So that book 19, day whatever lasted a few days. I don’t even know what to say about this. The day after my last post, I pretty much decided I was spending too much time detailing out my struggle to write and that I should focus more on actually writing, you know? So I made a pact with myself to stop writing about the struggle. There is no struggle. My issues with work are not related to writing, except that writing is my work. But I don’t have a problem writing once I start. It’s really just this other thing—these other issues—and I’m tired of putting all that on my writing.
That means my posts about writing either need to be about the story, the process, or my actual word counts. Instead of wasting so much valuable time and energy day after day just writing about how hard it is to make myself write.

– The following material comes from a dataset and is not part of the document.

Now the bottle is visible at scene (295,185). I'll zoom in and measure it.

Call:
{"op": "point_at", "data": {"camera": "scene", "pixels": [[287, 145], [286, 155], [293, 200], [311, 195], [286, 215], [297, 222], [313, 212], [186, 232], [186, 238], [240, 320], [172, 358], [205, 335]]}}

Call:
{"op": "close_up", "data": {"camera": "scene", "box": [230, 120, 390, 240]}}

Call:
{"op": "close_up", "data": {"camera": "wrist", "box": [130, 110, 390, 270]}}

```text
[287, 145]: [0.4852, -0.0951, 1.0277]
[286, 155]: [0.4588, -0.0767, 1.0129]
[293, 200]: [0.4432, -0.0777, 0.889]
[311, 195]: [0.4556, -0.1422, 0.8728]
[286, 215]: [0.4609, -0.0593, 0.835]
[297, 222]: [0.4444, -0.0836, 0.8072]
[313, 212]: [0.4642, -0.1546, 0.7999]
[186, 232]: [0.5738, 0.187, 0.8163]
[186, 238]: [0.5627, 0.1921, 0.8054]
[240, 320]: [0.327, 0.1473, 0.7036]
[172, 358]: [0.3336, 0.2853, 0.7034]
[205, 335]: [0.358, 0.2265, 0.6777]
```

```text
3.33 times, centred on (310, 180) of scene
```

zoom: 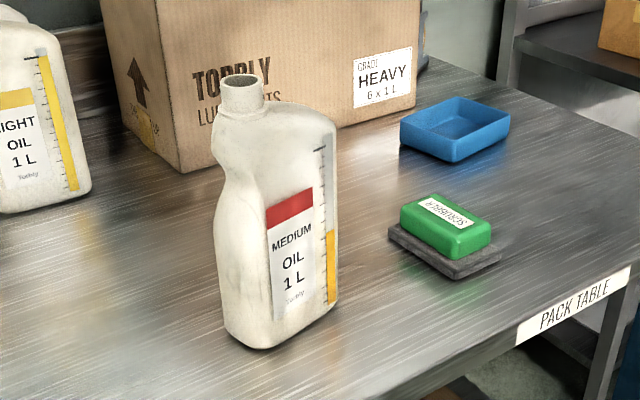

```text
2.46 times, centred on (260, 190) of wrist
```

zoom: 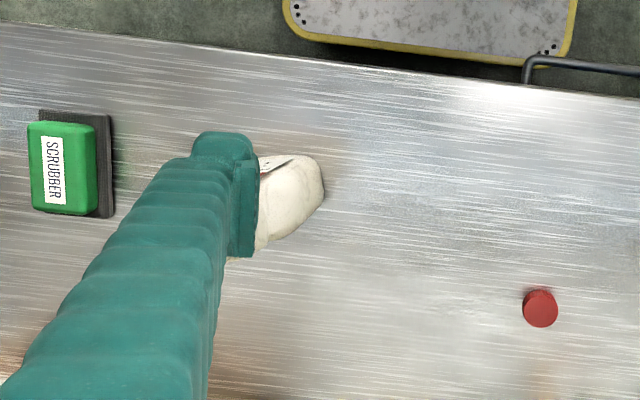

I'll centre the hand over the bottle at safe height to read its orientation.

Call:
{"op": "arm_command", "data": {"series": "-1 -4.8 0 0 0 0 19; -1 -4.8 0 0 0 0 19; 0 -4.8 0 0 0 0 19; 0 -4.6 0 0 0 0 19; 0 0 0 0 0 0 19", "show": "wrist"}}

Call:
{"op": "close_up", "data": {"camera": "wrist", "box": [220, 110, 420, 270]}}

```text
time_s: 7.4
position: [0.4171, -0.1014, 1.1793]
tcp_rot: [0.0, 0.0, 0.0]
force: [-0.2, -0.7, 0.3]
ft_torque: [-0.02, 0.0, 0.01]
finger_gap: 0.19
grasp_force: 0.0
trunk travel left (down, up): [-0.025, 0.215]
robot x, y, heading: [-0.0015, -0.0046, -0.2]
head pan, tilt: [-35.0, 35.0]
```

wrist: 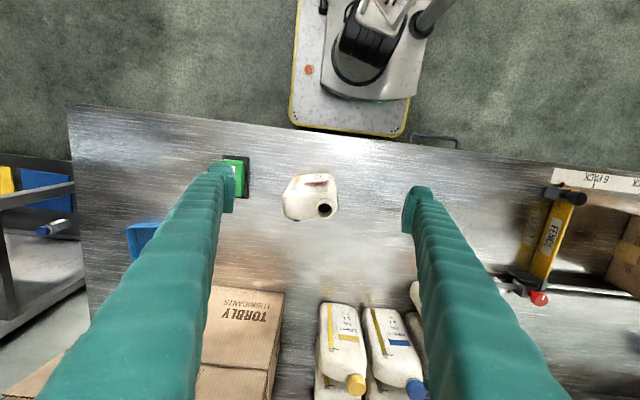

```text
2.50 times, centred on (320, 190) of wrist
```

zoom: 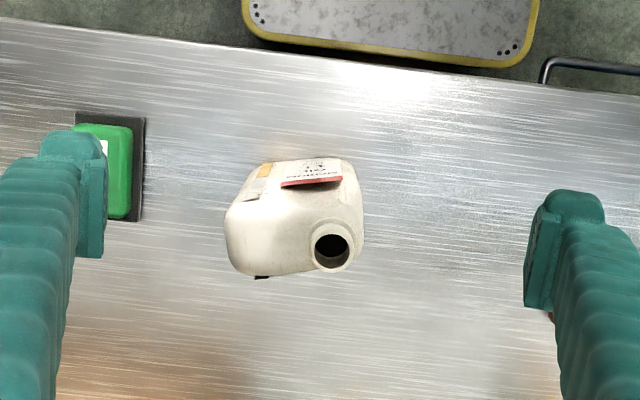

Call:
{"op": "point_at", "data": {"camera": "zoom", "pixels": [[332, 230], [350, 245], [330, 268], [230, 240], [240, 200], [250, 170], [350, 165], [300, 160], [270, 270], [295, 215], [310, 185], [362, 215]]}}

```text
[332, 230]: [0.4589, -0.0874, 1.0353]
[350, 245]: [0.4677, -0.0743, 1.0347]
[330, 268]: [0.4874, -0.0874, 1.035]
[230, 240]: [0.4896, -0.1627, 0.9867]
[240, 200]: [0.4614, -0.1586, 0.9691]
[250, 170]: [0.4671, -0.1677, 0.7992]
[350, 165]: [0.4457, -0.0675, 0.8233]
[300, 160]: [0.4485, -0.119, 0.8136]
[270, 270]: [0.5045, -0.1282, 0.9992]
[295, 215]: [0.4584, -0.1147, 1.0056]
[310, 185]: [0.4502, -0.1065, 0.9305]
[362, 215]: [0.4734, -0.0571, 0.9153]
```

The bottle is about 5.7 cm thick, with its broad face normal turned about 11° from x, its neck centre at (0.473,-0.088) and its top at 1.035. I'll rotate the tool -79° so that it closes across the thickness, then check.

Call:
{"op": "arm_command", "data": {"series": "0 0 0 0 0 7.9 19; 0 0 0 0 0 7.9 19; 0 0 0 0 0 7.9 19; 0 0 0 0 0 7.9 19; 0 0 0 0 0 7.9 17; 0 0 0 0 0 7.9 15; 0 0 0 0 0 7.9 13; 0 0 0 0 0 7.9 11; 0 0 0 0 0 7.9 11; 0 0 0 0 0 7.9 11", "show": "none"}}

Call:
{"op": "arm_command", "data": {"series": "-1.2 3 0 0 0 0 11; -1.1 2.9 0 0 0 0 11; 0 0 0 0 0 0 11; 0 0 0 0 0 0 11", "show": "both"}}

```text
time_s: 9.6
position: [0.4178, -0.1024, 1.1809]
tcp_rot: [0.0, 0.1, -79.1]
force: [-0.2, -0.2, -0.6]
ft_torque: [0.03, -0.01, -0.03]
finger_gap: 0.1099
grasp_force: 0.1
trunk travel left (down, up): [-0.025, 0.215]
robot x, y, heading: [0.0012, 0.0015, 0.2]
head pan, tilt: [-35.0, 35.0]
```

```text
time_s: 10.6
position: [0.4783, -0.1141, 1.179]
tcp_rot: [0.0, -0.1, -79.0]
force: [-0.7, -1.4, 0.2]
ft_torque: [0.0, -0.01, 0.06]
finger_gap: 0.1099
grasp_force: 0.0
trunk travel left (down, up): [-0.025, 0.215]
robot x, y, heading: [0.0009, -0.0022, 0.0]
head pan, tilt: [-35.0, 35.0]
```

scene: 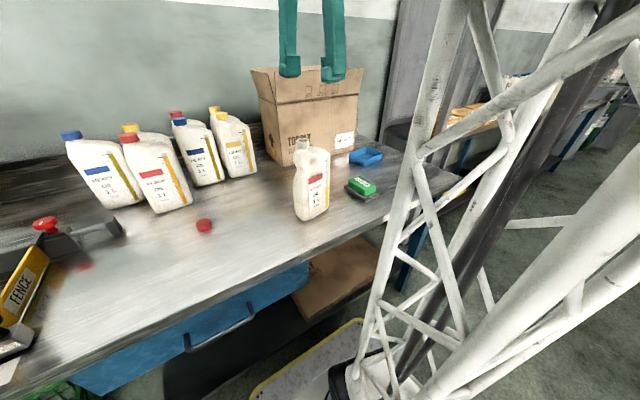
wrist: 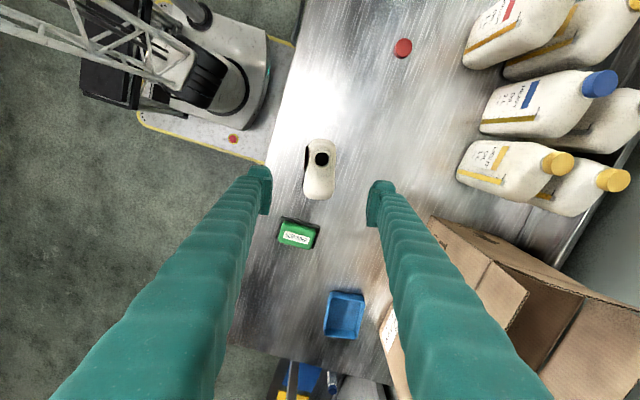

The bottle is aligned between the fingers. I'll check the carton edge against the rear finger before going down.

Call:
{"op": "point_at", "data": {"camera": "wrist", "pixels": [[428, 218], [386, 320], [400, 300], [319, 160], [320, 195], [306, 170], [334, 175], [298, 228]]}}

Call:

So that’s it. This post is a way station and I haven’t figured out exactly where I’m going from here. Most likely I’ll just start posting about exactly those things I mentioned above: process, story, and word count updates.
Since I haven’t written much over the last several days, I haven’t had anything to post about.
I can still use my book xx, day xxx title format for word count updates, but not if I have to start counting days every time I want to post. Yikes. I didn’t think it would be so tedious to keep up with it.
Currently, I’m annoyed with my story because I feel kind of stuck at the moment, and my word counts have suffered greatly because of some personal stuff I’ve had to deal with over the last several days. I don’t begrudge those days, but man, I’m really behind where I want to be on this story.
On that note, I’m going away to write for a while. Maybe I’ll actually have something to post later that isn’t a post saying what I won’t be posting about anymore. ;)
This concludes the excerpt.